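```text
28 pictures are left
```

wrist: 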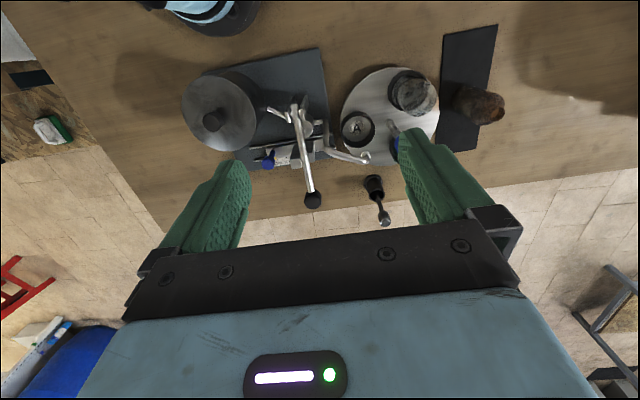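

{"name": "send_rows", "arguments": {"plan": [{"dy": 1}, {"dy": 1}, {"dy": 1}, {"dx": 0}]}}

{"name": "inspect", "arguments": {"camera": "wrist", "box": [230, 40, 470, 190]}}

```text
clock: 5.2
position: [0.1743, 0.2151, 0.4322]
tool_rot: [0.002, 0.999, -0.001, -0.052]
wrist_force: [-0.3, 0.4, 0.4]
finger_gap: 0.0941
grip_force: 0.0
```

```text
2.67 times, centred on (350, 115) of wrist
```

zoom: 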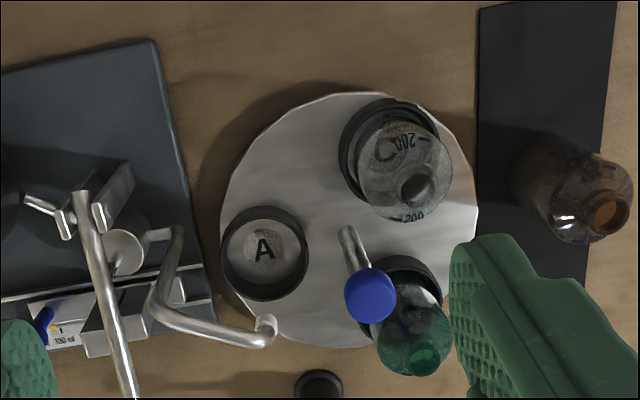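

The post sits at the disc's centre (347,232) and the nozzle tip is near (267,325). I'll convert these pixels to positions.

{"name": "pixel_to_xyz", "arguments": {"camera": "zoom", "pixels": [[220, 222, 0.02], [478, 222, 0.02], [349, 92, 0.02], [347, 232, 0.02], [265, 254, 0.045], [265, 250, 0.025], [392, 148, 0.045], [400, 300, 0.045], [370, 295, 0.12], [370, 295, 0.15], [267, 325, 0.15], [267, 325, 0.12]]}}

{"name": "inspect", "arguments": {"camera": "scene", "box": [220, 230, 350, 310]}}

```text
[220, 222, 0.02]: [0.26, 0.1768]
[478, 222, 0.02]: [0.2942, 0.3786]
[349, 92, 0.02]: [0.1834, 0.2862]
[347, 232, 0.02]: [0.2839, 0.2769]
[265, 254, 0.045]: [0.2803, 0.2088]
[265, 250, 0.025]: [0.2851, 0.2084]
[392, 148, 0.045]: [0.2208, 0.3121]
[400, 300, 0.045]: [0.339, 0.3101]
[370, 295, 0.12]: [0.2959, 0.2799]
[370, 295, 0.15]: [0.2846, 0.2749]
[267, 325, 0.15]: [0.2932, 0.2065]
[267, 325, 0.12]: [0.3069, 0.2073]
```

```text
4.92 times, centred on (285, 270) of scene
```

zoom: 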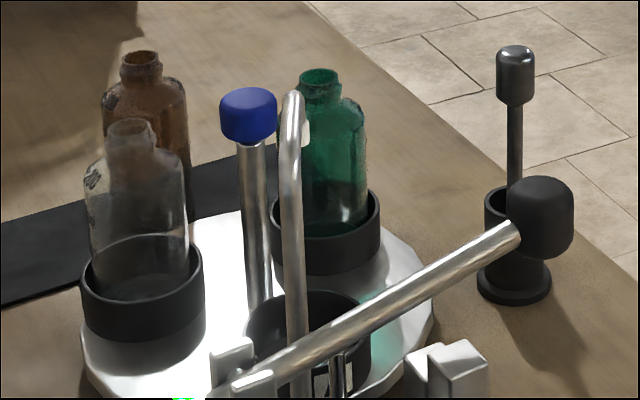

• EXCERPT:
Joe Kievitt



PROFILE-November + December 2009
By Peter A. Smith
Photographs by Nathan Eldridge

Artist, craftsman, designer, carpenter, mosaic maker


Except for a few blotches and the almost imperceptible, asymmetric patterning, Joe Kievitt’s latest drawing (Untitled ink and watercolor on paper, 2009, 10” x 10”) looks, at first glance, like a series of digitally manufactured plaid swatches pasted around a perfect heptagon. On closer inspection, it’s clear that Kievitt has spent hours obsessively drawing the lines and delicately coloring the image— all by hand.

“There was a time when I would have trashed that piece because of the blotches, but I think it actually works by showing a certain humanness,” Kievitt says. “In certain rug-making traditions, rug makers always include a mistake. The belief is that only God is perfect. To make a perfect rug is either disrespectful or not human. I’ve been trying to make work that is flawless and that’s a problem. I’m trying not to be restricted by that approach. Perfection is a worthwhile quality, but not at the expense of taking risks.”


Kievitt’s studio is on Romasco Lane, a street tucked into Munjoy Hill in Portland. The front of the studio has the wide-open feel of a warehouse; the back rooms have the lived-in feel of a home office. The entire studio shows a clear appreciation for craftsmanship and care. Even the Schwinn bicycle hanging in the hallway has been outfitted with a leather saddle and customized chrome lights.

The right side of the back room has a drawing table, a couch, and a computer. A pair of wooden work tables that Kievitt built himself stands on the left. On the top of the back table is a tool he invented for cutting tape into thin strips—as thin as a 32nd of an inch—using a box cutter. Kievitt uses tape of varying widths to map out the white space in his drawings, and around the tape, he paints slivers of color from a palette of 27 custom mixed inks. “It’s almost like the pigment is coming underneath the mark from the paper itself, as if it’s backlighting the watercolor,” he says.

The drawings are adaptations of designs he found on some quilts he picked up recently. The patterns twist in ways that would be impossible to recreate with either a sewing
machine or a computer. Still, as hard as he tries to exert complete control over the process, liquid paint is unpredictable, and since there’s no erasing, no sanding out, no screwing up, what’s done is done, in short, illuminant lines. “I like the fact that you can’t paint over it. You have to be really careful, which becomes a defining aspect of the work.”

Kievitt was born in Belfast in 1968. His family lived on 100 acres in Northport, and he drew deer, snakes, porcupines, Star Wars—absorbing the natural and technology world—until the Kievitts moved to Cape Elizabeth when he was 10. He stopped drawing. It just wasn’t something cool for boys to do. Only after graduating from high school and going to college for a year did he start making art again. He was back in Maine, working on lobster boats in Casco Bay and painting natural landscapes and seascapes.

• COMPLETE THE FOLLOWING:
**1)** Provide the original wording of the excerpt from "Kievitt was born" as far as "landscapes and seascapes.".
**2)** How does the excerpt go on? Write the next part.

• PER-TASK OUTPUTS:
**1)**
Kievitt was born in Belfast in 1968. His family lived on 100 acres in Northport, and he drew deer, snakes, porcupines, Star Wars—absorbing the natural and technology world—until the Kievitts moved to Cape Elizabeth when he was 10. He stopped drawing. It just wasn’t something cool for boys to do. Only after graduating from high school and going to college for a year did he start making art again. He was back in Maine, working on lobster boats in Casco Bay and painting natural landscapes and seascapes.

**2)**
Portland was his home and his studio from 1989 to 1993, when Kievitt graduated from MECA (then known as the Portland School of Art) and moved out to San Francisco. He lived South of Market in a warehouse. At first he worked at a shop, framing Joe Montana posters, until he landed a job as a preparator at Campbell-Thiebaud Gallery. “Paul Thiebaud would say, ‘Load up my van with $5 million of art. See you in Seattle next week,’” Kievitt says. “He would also give me the gallery credit card, told me to stay in really nice places, and pick up a new suit because we were going to meet with clients in Seattle.”

Kievitt left in 1996 to go to Parsons School of Design. New York was exhilarating. “We would make a list of visiting artists we wanted to see,” he says. “We would write to them and most of them would come and lecture and give crits.” He heard from John Curran, Amy Sillman, Elizabeth Peyton, David Deutsch, Sean Scully, Sean Landers, Jerry Saltz, David Humphrey, Byron Kim, Richard Tuttle, and Glenn Ligon. New York was also exhausting. “You pull to the side of the street to drop off a piece of artwork and by the time you come out of the gallery, you have a $200 parking ticket.”

He showed his charcoal drawings at Campbell-Thiebaud from 1999 to 2001 and then at Miller Block gallery in Boston from 2001 onward. The drawings depicted detail, abstracted leaves and plants, alternately appearing like Asian scroll paintings, woven textiles, or tiny maritime life slipped under a microscope.

Then in 2001 Kievitt moved back to Maine. His first year back, the Portland Museum of Art selected a drawing for its Biennial and purchased Sea Grape Tree #2, charcoal on paper, 2000, 44” x 41”. He began looking for ways to make images with new mediums, and in 2004, he began installing botanyinspired tile mosaics: leaves on a wall outside the Kennebunk Elementary School, trees inside a Rhode Island courthouse, and Asian-inspired plum blossoms at the South Seaport Hotel in Boston. The mosaics translated his drawings, like tile drawn onto vast expanses of white wall spaces.

“I was working a lot of carpentry and not finding time to be in the studio,” he says. He began to focus less on charcoal and more on abstracted ink drawings, showing first at the Center for Maine Contemporary Art and then in New York City. “I was in ‘Drawn from Maine’ at Nancy Margolis Gallery with Andrea Sulzer, Anna Hepler, Justin Richel, and a few other artists. I was excited to be connected with the artistic community in Maine in a way that I hadn’t been before. I kind of realized that there were a lot of good artists here. It was not just a nice place. I just realized that there were a lot of good artists here and a certain cultural sophistication.”


At his open studio and art sale in December 2008, the studio felt like an underground show. The studio smelled of drywall, and the freshly painted walls had work from dozen artists, including Gideon Bok, Mark Wethli, Petra Simmons, Sage Lewis, Noa Warren, Cassie Jones, and Jeff Kellar. Most of the artists came, and hung around the space and a metal washtub full of beer and ice, like a human mosaic of artists drawn from Maine. And drawn to Kievitt’s world in Maine, too.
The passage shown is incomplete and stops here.